スマートフォンを使った
線路点検アプリを開発

 そして最後に紹介するのが、保守作業員が徒歩巡回する線路点検の効率化だ。鉄道では今も線路の波打った部分を測定したり、レールとレールの間を計測したりといった保線作業の少なくない部分が手作業で行われている。

 こうした人海戦術で行っている作業の一部を機械に任せて、異常の兆候が見られた場合は人間が出向く体制への転換、つまりTBMからCBMへの転換ができれば、現場の負担は大幅に軽減される。

 はじめに注目したのは新造車両に順次設置を進めていた加速度センサーだ。これは脱線時に列車を自動停止させるためのものだが、せっかくデータがあるのだから、これを解析して線路の状態を把握しようと考えたのである。
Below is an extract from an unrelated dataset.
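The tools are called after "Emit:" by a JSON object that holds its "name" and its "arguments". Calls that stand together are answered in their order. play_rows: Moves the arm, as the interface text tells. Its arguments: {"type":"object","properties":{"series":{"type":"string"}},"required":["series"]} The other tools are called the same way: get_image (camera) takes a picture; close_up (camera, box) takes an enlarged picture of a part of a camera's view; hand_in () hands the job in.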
 CBMはJRや大手私鉄の先進的な取り組みと思うかもしれないが、本当に必要としているのは地方ローカル線だ。限られた保線員が来る日も来る日も線路を歩いて回るが、状況の把握と補修が追い付かない。線路の状態悪化が脱線事故につながるケースもある。

 人口減少と担い手不足が顕在化する中で、待ったなしの状況に追い込まれている中小私鉄の役に立ちたい。だが売り込みに行くと、「すごいですね」とは言われるものの「そんな高い装置、JRさんだから付けられますけどね」と反応は冷ややかだった。

 オープンイノベーションとはいいつつも、コロナ禍というかつてない危機感がなければ、中小私鉄に御用聞きをして技術を売って回るなどということはやっていなかったかもしれない。そうなればJR西日本の「高級な」CBM計画は着々と進み、中小私鉄は自分たちには関係のない雲の上の話と思って聞き流しただろう。

 ところがこの外からの声、外部のニーズがJR西日本を動かした。経営が苦しい中小私鉄は高価な装置を購入することができない。だがJR西日本もローカル線を1つ1つ分解してみれば、それぞれが地方私鉄のようなもの。コストパフォーマンスの良い仕組みが必要なのは変わらなかった。

 安価な加速度センサーはどこにあるか。注目したのはスマートフォンだった。スマホの加速度計データとカメラ映像、GPS機能を組み合わせることで、営業列車の運転席の窓にスマホを固定するだけで線路状態を計測できるアプリを開発したのである。しかもセキュリティーカメラで培った画像解析機能を横展開し、映像に写る枕木など線路上設備の自動抽出機能もオプションで用意した。

 だがこれまで人の目で見てきたものを、機械しかも汎用機器に置き換えることがなぜ、前例主義、自前主義の鉄道事業者で可能だったのか。井上氏は「スマホなんか信用できるか」という反応だったと語るが、車両に搭載したセンサーとスマホのデータを保線の担当者と一緒に比較検討し、そこまで外れた結果は出ないということを確認しながら理解を得ていった。

 しかしそれ以上に重要なのはCBMとは何かという思想である。JR西日本は人の作業を全部、機械に置き換えようとしているのではない。最終的に安全を担保するのは人間だ。だが、今まで通り100回中100回とも人が出ていく体制を継続できるか、あるいは100回人が出ていくよりも効果の高いやり方があるのではないかと問うているのだ。

 100回のうち3割ぐらいを機械に置き換えられれば人的な余裕が生まれる。一方、スマホという安価で簡易な機器で測定が可能になれば、多くの列車に設置することで人間が行っていたよりも多い頻度でデータを取得できる。これを掛け合わせることで安全性を高めていこうという考えだ。

 面白いのはこの考え方、JR西日本社内よりも外の鉄道事業者の方が理解が早いそうだ。それもそのはず、売り込み先に行くついでにスマホをセットし、出てきたデータを商談で披露する。ここまで分かるのか!と保線の担当者は驚く。一度、導入したら引き返せない重厚長大なシステムではなく、アプリだからちょっと試してみたくなる。

 そうこうして(退路を断たれたが故に)フットワークの軽い中小私鉄で運用が始まり、トライ&エラーを繰り返して実績が出来てくれば、「堅物」なJRの中でも活用の道が広がって行く。社内課題解決のための技術が、外の声をきっかけに社会課題解決の技術へと発展し、さらにそれが社内課題解決に戻ってくる。これこそまさにオープンイノベーションの成果といえるだろう。